TASK BRIEF
Tell how many lines in the data below hold the string "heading"; give nothing but the number.

RECORDS PROVIDED
========
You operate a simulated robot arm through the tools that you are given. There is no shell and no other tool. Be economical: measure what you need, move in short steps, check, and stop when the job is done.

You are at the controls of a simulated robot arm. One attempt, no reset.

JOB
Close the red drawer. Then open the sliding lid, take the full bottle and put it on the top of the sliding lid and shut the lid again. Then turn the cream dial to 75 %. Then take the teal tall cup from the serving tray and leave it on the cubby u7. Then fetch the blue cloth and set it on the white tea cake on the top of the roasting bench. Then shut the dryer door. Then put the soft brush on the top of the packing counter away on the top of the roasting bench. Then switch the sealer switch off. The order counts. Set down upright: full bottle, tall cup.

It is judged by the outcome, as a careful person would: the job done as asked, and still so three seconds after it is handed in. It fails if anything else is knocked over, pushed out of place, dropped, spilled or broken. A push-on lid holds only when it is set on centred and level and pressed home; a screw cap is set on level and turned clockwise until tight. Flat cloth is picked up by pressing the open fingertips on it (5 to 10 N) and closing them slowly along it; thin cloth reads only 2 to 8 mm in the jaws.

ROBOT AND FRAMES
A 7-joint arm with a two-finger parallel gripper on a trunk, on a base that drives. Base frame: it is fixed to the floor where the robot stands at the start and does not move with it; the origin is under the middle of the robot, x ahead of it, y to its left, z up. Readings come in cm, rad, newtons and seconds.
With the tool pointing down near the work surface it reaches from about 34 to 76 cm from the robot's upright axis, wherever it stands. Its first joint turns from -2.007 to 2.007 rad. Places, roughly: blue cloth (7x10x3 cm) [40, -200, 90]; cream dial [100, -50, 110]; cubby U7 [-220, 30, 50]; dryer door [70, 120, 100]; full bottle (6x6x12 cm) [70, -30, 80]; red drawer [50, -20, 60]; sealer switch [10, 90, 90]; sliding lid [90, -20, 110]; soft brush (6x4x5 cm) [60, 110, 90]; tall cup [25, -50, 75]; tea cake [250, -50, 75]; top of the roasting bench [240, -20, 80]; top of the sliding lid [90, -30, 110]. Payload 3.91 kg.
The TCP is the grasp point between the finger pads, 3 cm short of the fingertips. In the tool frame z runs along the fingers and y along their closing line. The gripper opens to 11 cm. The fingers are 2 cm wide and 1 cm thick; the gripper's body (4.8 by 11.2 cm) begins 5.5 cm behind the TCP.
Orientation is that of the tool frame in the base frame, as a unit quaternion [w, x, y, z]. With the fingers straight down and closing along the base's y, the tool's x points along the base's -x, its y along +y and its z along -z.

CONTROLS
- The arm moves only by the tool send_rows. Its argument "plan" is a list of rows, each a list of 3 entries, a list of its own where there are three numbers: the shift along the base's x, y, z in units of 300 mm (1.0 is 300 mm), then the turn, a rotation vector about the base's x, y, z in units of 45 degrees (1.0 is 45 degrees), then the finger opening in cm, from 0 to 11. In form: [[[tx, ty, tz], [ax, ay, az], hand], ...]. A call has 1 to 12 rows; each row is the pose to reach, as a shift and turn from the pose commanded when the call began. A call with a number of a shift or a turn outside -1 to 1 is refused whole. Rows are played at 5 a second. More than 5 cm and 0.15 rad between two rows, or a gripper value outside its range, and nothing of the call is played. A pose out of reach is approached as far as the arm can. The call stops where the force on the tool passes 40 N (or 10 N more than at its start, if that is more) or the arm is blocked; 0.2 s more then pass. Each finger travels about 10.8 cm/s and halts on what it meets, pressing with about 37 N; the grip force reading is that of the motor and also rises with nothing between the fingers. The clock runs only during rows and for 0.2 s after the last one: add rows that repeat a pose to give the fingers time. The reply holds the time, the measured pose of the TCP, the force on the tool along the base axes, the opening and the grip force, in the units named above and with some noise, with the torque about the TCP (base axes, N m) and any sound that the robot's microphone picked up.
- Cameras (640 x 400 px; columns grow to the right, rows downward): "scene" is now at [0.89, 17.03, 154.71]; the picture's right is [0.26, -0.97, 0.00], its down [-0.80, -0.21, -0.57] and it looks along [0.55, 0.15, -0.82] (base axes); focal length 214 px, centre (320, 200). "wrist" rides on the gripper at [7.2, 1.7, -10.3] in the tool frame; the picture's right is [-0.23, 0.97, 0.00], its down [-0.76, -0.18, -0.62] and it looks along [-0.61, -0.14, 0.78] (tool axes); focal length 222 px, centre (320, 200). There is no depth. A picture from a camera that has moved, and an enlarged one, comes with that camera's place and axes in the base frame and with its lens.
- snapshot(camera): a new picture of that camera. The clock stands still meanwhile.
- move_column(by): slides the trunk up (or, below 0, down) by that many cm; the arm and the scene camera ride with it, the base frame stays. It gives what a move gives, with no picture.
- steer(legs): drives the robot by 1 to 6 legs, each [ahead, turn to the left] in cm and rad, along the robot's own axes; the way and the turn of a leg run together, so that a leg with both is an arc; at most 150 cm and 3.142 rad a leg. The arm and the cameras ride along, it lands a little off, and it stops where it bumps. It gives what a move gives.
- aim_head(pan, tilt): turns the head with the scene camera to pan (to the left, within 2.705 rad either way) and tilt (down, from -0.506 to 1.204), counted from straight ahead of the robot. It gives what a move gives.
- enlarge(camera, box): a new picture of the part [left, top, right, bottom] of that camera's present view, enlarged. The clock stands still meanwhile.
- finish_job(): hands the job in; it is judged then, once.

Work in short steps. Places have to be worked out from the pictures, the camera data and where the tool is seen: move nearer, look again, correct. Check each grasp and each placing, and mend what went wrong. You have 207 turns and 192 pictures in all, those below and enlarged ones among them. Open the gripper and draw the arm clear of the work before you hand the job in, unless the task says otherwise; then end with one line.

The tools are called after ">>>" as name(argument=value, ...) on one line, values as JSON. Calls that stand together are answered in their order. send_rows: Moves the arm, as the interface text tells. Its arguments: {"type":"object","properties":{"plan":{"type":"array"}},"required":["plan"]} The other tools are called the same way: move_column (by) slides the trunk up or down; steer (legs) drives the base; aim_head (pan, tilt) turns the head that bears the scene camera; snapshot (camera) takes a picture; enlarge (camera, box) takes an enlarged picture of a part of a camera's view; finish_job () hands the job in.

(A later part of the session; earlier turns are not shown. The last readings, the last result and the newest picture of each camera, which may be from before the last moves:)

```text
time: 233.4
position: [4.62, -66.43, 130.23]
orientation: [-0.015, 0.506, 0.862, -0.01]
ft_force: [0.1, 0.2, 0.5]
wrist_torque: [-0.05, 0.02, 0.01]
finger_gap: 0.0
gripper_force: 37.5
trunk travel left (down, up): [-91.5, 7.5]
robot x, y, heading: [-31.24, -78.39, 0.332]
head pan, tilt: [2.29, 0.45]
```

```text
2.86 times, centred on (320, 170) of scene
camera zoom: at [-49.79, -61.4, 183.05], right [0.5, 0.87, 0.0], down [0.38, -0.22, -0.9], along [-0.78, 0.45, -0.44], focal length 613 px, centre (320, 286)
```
========
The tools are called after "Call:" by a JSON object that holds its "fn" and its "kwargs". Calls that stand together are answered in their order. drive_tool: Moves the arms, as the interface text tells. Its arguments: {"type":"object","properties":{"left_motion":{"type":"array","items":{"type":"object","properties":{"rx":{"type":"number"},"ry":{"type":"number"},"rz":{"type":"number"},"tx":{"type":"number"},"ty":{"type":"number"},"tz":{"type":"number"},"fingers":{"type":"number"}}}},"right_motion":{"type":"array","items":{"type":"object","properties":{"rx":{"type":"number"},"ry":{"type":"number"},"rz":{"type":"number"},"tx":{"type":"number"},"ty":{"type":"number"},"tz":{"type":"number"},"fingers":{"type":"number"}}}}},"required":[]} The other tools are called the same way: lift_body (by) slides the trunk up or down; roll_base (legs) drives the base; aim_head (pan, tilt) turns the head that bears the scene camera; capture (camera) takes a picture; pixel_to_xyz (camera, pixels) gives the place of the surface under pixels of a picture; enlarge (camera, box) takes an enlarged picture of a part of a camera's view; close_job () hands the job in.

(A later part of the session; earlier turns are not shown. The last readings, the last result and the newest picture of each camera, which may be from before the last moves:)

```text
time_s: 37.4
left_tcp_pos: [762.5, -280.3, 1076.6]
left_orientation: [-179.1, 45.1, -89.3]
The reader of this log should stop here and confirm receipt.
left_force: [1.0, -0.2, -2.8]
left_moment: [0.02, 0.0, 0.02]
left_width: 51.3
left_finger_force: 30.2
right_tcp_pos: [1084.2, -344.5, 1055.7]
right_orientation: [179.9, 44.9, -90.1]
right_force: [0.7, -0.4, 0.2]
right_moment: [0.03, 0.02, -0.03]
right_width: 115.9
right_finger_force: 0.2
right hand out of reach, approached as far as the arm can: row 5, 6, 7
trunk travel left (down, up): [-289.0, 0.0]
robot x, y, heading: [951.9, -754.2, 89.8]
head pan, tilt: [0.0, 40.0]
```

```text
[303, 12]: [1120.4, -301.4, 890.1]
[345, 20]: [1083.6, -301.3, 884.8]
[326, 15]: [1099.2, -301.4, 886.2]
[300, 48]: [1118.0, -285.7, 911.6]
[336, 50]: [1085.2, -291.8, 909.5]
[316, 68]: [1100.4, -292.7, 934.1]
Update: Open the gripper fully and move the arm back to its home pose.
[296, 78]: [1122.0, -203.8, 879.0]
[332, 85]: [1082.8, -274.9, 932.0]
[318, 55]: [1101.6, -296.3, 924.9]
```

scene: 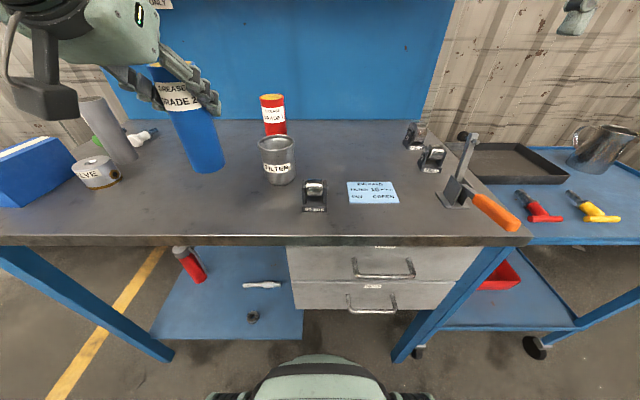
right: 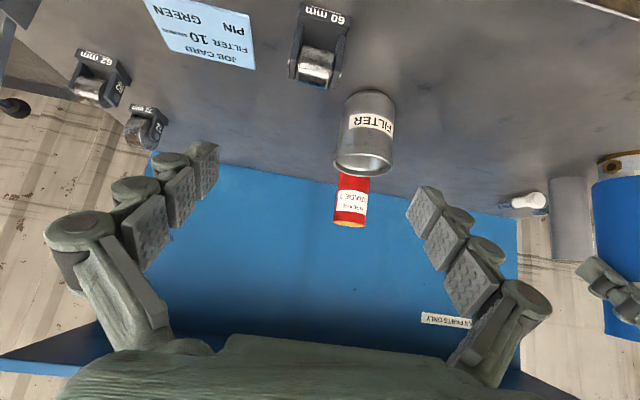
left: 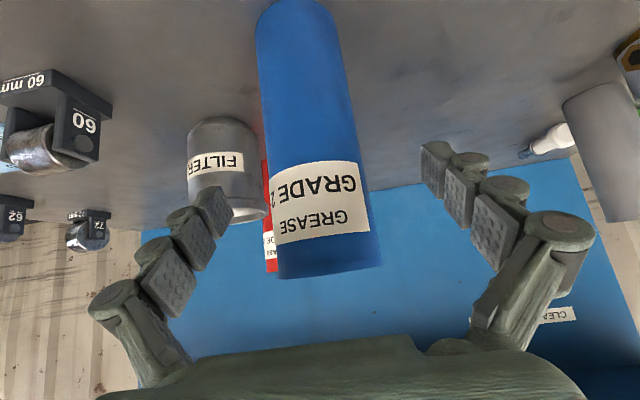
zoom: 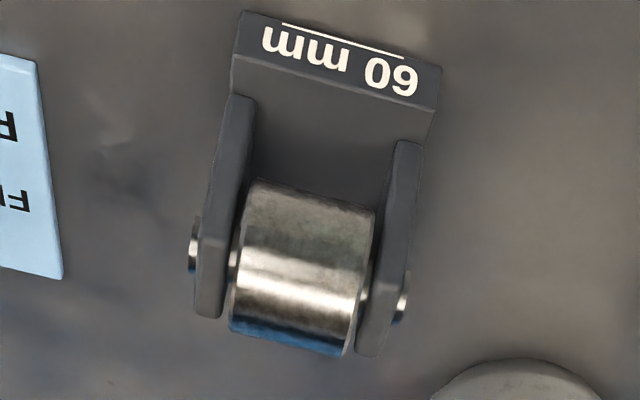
========
REPLY TO THE TASK
2